THE TASK:
Search the data for the word "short" and copy every line that contains it.

DATA TO USE:
## Begin

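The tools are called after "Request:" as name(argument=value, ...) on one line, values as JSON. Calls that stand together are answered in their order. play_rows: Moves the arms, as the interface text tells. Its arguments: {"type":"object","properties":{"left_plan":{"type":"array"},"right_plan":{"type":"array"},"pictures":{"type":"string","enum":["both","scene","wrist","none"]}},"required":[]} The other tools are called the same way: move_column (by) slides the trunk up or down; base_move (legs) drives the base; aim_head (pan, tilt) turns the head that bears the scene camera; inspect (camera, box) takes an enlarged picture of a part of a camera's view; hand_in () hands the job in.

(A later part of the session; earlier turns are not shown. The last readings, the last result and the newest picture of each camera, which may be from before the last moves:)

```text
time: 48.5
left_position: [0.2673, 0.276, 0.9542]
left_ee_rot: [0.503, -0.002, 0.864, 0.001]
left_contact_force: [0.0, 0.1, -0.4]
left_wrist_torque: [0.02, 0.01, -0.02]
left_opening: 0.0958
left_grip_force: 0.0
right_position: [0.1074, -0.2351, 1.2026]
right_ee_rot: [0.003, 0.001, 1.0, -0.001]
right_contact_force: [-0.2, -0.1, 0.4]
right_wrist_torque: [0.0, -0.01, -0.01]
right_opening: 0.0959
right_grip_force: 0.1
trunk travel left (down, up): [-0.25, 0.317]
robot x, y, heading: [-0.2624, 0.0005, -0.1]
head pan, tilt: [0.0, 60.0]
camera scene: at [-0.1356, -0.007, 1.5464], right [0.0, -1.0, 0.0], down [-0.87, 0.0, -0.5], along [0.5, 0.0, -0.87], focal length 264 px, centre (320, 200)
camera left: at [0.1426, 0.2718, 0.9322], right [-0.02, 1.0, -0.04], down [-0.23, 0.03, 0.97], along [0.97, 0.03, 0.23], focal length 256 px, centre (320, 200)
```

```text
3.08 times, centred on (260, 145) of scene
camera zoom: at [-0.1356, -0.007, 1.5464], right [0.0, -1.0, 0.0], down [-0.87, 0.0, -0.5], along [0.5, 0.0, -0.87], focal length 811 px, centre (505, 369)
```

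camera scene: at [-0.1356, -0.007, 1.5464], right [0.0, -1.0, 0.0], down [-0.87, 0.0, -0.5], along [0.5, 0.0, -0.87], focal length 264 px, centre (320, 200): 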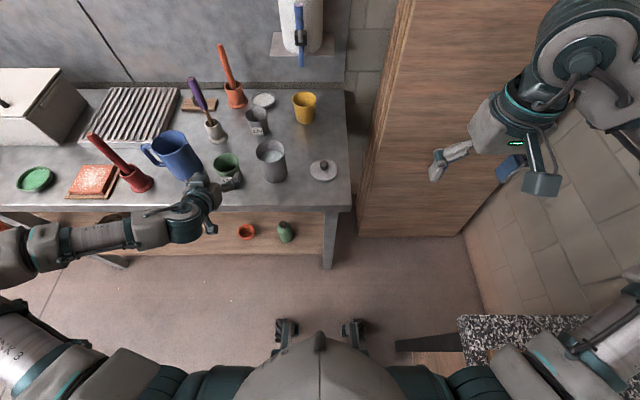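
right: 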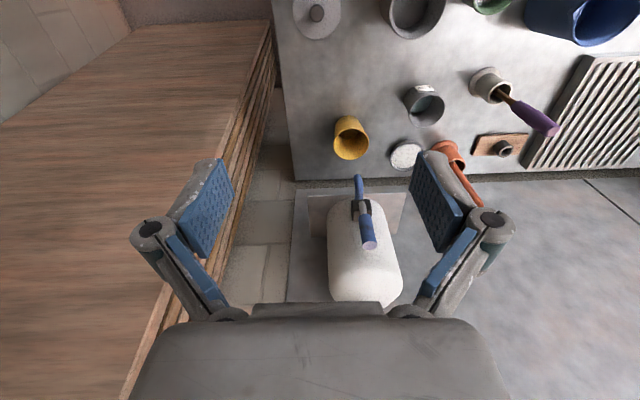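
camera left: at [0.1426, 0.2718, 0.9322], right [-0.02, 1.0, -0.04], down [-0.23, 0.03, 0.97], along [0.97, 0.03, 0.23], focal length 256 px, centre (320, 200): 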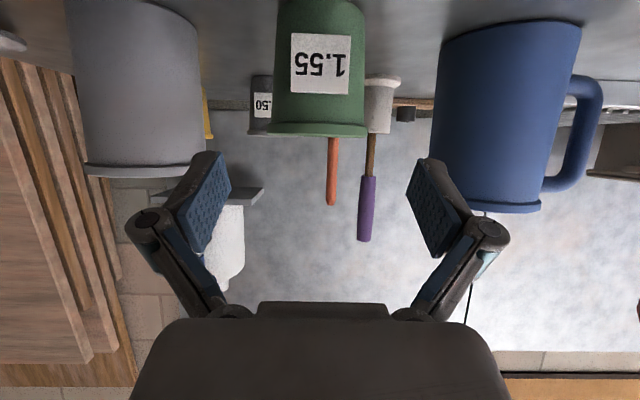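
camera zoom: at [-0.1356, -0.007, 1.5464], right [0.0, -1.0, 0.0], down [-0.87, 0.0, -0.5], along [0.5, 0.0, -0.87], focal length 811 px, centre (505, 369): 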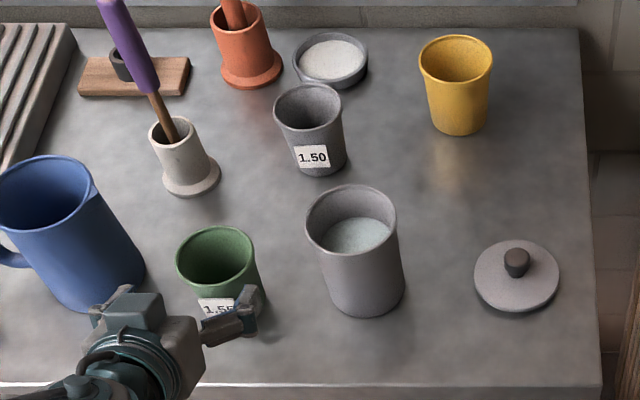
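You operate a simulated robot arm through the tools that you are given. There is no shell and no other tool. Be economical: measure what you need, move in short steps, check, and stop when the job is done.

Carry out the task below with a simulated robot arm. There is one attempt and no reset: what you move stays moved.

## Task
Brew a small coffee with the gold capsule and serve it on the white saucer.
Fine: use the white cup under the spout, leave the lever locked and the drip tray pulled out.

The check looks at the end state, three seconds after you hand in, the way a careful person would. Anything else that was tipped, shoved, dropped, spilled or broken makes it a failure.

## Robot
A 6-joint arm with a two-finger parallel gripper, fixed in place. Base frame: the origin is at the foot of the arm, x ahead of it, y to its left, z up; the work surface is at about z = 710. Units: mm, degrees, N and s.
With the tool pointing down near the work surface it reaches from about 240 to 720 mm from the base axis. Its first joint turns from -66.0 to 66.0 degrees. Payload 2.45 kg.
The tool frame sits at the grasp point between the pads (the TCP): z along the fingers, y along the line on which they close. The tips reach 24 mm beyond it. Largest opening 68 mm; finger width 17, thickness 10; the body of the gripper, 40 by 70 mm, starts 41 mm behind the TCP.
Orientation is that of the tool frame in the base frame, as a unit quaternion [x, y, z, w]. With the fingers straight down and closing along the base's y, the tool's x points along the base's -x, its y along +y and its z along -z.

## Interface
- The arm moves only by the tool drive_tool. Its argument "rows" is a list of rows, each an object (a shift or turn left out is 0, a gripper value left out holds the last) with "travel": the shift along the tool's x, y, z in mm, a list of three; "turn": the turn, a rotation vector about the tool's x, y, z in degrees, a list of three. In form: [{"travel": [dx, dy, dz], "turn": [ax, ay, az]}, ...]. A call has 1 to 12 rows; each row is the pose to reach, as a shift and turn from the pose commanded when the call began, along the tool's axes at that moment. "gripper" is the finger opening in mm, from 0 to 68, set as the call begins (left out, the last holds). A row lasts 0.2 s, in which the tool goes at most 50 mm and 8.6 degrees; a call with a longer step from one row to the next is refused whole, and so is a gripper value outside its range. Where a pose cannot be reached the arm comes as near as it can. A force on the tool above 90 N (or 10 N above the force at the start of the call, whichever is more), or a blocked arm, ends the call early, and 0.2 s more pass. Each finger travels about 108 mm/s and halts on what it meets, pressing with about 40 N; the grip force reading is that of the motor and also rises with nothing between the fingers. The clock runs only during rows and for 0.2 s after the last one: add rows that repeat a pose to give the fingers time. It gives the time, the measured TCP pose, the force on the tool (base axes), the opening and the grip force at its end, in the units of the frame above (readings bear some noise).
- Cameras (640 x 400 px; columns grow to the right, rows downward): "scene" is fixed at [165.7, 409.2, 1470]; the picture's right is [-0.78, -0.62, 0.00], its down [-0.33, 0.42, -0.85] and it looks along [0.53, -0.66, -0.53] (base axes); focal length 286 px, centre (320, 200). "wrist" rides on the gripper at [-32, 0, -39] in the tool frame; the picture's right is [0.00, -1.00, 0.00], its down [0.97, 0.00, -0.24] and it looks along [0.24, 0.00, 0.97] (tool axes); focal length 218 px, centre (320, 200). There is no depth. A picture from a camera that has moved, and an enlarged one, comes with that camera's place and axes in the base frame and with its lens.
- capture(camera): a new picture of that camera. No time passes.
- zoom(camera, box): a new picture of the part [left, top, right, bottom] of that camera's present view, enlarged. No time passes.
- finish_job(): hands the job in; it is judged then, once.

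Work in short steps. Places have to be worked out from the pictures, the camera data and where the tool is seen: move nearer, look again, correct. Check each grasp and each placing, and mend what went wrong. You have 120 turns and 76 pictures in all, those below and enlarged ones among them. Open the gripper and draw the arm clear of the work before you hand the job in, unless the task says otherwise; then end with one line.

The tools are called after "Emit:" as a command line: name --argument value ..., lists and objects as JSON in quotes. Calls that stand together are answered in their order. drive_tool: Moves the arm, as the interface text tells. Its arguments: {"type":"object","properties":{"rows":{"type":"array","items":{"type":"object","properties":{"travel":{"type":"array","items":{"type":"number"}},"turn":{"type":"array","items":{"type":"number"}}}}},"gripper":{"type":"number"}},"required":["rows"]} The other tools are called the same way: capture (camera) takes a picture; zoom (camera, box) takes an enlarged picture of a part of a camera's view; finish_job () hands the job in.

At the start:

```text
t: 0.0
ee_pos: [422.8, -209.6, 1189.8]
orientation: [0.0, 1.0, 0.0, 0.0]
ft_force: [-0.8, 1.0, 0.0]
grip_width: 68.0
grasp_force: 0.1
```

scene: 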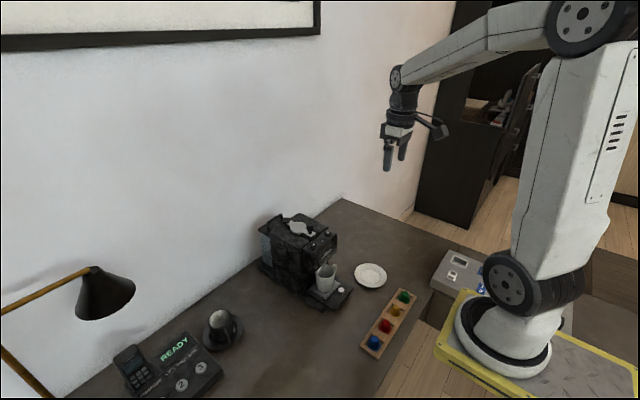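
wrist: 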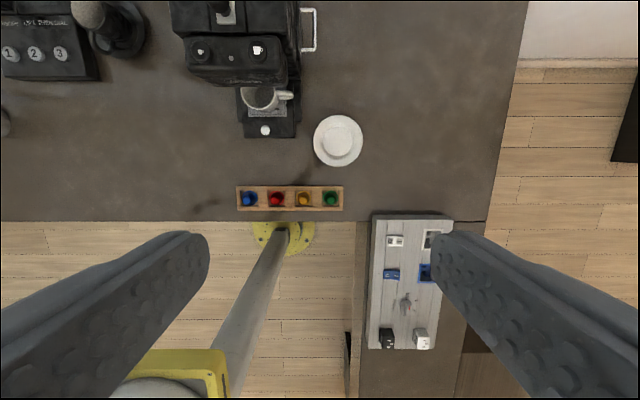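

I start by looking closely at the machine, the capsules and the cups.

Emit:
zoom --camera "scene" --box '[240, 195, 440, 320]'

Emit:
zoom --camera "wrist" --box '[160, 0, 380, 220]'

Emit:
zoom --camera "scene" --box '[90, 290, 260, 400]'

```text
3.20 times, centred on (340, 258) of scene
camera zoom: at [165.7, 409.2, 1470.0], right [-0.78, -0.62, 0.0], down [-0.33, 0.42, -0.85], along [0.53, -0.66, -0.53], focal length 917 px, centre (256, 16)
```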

## End

RESULT OF THIS TASK:
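You operate a simulated robot arm through the tools that you are given. There is no shell and no other tool. Be economical: measure what you need, move in short steps, check, and stop when the job is done.
Work in short steps. Places have to be worked out from the pictures, the camera data and where the tool is seen: move nearer, look again, correct. Check each grasp and each placing, and mend what went wrong. You have 120 turns and 76 pictures in all, those below and enlarged ones among them. Open the gripper and draw the arm clear of the work before you hand the job in, unless the task says otherwise; then end with one line.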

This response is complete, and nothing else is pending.